Figure 2: Differences in emissions, steel prices, and GDP compared to the baseline as a result of the enacted policies.

Economy-wise, the carbon tax policies increase the global steel prices by approximately 50% by 2050. As carbon taxes rise, so too will the costs of steel-making via carbon intensive technologies. This affects GDP as all steel-containing products will become more expensive.

However, a rise in GDP is noted between 2025 and 2030 which is caused due to the steel sector investing in new technologies (and all other sectors affected by the carbon tax) to avoid having to pay for the carbon taxes.

However, the decline in GDP could be negated if governments feedback the carbon tax revenue to the economy.

So, is carbon-neutral steel-making possible?
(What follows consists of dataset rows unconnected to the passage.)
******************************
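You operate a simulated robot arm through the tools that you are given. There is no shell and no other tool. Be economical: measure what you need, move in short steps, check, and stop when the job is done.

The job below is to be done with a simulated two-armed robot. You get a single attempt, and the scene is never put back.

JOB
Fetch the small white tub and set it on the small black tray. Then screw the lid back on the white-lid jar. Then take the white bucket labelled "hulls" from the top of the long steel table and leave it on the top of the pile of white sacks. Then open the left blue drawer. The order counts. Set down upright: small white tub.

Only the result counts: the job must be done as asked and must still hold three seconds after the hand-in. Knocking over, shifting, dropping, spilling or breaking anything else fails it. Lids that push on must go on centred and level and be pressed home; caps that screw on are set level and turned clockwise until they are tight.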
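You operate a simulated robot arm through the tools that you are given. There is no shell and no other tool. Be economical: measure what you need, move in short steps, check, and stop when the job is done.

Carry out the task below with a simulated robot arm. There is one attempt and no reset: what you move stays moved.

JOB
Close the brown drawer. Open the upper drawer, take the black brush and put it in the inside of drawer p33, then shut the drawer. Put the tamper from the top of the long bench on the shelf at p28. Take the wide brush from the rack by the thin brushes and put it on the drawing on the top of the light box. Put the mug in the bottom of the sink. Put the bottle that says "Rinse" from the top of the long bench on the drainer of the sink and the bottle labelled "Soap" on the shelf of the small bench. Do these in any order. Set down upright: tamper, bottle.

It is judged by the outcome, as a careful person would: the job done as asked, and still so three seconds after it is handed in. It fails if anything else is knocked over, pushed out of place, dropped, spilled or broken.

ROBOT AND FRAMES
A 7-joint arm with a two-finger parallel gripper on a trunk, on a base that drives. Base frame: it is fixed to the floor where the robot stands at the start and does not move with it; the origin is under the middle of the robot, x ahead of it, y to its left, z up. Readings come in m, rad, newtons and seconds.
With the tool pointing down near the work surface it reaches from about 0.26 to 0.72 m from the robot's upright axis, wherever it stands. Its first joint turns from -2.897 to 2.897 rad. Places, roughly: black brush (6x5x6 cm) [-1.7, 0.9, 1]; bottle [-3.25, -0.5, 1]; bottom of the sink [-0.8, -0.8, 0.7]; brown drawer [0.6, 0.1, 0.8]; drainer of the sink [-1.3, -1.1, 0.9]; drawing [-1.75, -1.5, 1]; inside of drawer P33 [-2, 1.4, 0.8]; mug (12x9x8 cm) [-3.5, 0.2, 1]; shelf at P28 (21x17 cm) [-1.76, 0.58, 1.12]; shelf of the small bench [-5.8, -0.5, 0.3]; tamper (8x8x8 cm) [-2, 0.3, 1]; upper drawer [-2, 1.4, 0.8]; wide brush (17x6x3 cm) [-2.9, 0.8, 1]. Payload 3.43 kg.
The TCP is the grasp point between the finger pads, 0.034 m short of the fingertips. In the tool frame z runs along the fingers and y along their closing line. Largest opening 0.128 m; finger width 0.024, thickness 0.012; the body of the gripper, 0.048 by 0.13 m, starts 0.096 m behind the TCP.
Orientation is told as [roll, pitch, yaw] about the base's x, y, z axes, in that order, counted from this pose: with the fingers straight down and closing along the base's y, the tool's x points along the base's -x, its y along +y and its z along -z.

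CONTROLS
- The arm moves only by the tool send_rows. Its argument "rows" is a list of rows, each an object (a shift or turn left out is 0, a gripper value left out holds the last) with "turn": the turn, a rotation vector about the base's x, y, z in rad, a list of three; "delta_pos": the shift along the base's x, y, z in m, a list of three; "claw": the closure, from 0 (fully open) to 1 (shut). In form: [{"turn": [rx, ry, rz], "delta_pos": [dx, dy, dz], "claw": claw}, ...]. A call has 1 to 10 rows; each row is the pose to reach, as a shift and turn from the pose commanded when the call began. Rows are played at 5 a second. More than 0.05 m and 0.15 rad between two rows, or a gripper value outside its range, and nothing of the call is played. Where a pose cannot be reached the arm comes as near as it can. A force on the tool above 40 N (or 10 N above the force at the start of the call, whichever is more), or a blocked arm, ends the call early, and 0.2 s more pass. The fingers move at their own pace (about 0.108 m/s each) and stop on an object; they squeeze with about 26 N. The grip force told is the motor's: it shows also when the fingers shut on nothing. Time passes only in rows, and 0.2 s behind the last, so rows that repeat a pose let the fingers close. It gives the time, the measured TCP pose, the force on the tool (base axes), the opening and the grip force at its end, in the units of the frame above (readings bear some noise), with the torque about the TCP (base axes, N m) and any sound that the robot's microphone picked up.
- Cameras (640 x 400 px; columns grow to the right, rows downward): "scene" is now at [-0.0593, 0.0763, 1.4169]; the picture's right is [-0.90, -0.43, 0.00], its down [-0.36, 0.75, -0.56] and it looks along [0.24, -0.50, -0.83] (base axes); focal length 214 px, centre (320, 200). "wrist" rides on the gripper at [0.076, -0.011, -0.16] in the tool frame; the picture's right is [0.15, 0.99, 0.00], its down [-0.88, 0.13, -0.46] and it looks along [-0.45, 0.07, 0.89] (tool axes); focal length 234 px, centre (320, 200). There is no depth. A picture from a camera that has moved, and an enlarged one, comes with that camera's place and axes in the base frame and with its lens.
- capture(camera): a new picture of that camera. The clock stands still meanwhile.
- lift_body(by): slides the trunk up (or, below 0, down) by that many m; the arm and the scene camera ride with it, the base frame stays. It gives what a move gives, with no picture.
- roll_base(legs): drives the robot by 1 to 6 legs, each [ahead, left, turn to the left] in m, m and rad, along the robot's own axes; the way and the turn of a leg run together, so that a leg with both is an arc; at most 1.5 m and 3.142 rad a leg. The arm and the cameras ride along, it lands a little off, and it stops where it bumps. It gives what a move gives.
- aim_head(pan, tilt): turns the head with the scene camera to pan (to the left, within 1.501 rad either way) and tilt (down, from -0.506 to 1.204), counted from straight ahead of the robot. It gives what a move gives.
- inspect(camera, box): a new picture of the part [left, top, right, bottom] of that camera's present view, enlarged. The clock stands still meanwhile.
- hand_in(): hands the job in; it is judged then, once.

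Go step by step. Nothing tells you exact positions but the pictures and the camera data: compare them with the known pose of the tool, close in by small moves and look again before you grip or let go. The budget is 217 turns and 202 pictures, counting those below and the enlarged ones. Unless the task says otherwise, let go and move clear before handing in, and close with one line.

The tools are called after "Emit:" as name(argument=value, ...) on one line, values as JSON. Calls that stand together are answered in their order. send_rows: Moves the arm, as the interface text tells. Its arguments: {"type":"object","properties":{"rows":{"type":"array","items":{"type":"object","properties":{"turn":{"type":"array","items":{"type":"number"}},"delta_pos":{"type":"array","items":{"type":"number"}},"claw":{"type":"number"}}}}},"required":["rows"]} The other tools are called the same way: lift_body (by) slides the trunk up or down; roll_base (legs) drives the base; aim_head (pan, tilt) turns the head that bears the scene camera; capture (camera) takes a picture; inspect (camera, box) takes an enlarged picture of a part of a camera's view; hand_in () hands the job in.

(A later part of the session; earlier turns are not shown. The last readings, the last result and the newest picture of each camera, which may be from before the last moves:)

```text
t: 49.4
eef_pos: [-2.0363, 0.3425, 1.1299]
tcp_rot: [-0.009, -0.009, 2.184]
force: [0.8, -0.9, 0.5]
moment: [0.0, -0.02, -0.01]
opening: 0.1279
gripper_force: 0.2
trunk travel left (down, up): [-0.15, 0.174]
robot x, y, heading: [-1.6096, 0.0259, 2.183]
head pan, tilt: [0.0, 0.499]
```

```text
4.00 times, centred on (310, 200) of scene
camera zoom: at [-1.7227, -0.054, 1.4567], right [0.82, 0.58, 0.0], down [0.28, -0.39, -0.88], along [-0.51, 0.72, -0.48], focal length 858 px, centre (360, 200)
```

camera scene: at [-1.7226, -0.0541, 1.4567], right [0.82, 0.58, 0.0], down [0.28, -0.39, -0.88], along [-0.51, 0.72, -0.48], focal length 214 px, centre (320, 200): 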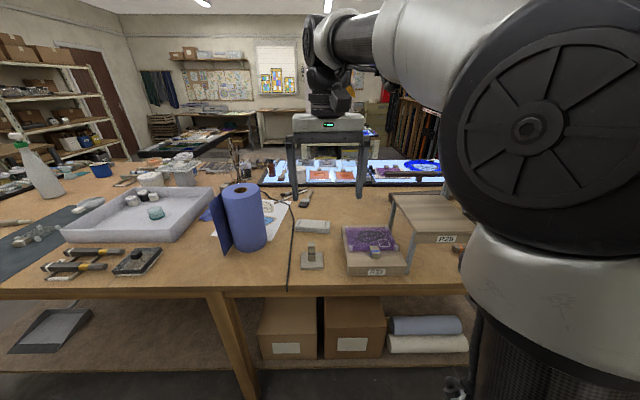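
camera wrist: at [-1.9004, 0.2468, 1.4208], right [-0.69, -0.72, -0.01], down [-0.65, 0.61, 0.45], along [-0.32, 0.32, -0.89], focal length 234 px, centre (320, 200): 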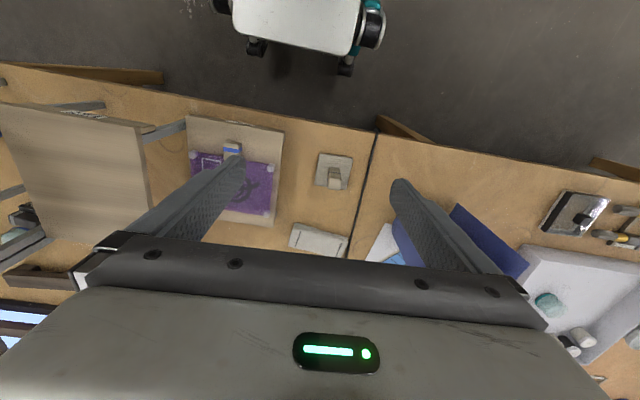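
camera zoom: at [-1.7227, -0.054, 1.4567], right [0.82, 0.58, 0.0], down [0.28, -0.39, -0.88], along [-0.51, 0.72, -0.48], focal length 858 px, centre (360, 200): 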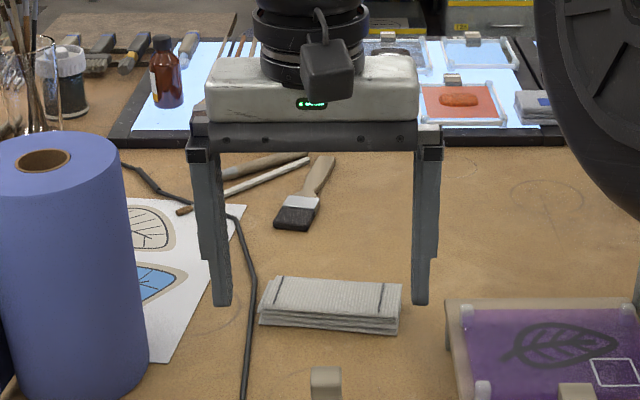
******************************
As we have seen using Cambridge Econometrics’ latest addition, FTT:Steel, it’s very likely that policy intervention could influence technology uptake in the steel sector and thereby cut carbon emissions. The costs to the economy are small and could be negated by carbon tax revenue recycling.

However, decarbonisation is not as simple as imposing a carbon tax (and this is a finding that applies more widely).

Complete decarbonisation of the steel sector would require more stringent policy portfolios than discussed in this blog. At least with the addition of FTT:Steel we have increased our analytical power when it comes to policies related to the steel sector.